- _INFORMATION SUPPLIED_:
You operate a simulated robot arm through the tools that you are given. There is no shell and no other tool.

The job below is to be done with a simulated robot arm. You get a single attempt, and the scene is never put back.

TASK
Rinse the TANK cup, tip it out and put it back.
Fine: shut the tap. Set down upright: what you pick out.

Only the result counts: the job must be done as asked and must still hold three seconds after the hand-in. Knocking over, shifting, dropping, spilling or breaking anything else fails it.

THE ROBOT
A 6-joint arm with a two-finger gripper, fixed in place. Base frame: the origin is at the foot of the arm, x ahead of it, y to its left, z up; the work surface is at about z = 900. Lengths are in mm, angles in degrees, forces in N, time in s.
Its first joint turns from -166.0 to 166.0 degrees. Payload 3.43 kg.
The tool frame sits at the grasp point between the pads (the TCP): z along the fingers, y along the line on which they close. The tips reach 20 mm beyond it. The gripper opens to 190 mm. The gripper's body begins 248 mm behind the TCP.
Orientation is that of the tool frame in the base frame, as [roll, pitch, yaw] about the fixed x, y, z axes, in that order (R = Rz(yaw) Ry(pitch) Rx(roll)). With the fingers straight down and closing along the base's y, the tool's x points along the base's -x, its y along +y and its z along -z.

- _YOUR TASK_: Write out exactly the lines from the line holding "Its first joint" through the last line of the data, and nothing besides those lines. The answer is a Markdown table with a number under Row and the line under Content; leave empty lines out.

- _RESULT BELOW_:
| Row | Content |
|---|---|
| 1 | Its first joint turns from -166.0 to 166.0 degrees. Payload 3.43 kg. |
| 2 | The tool frame sits at the grasp point between the pads (the TCP): z along the fingers, y along the line on which they close. The tips reach 20 mm beyond it. The gripper opens to 190 mm. The gripper's body begins 248 mm behind the TCP. |
| 3 | Orientation is that of the tool frame in the base frame, as [roll, pitch, yaw] about the fixed x, y, z axes, in that order (R = Rz(yaw) Ry(pitch) Rx(roll)). With the fingers straight down and closing along the base's y, the tool's x points along the base's -x, its y along +y and its z along -z. |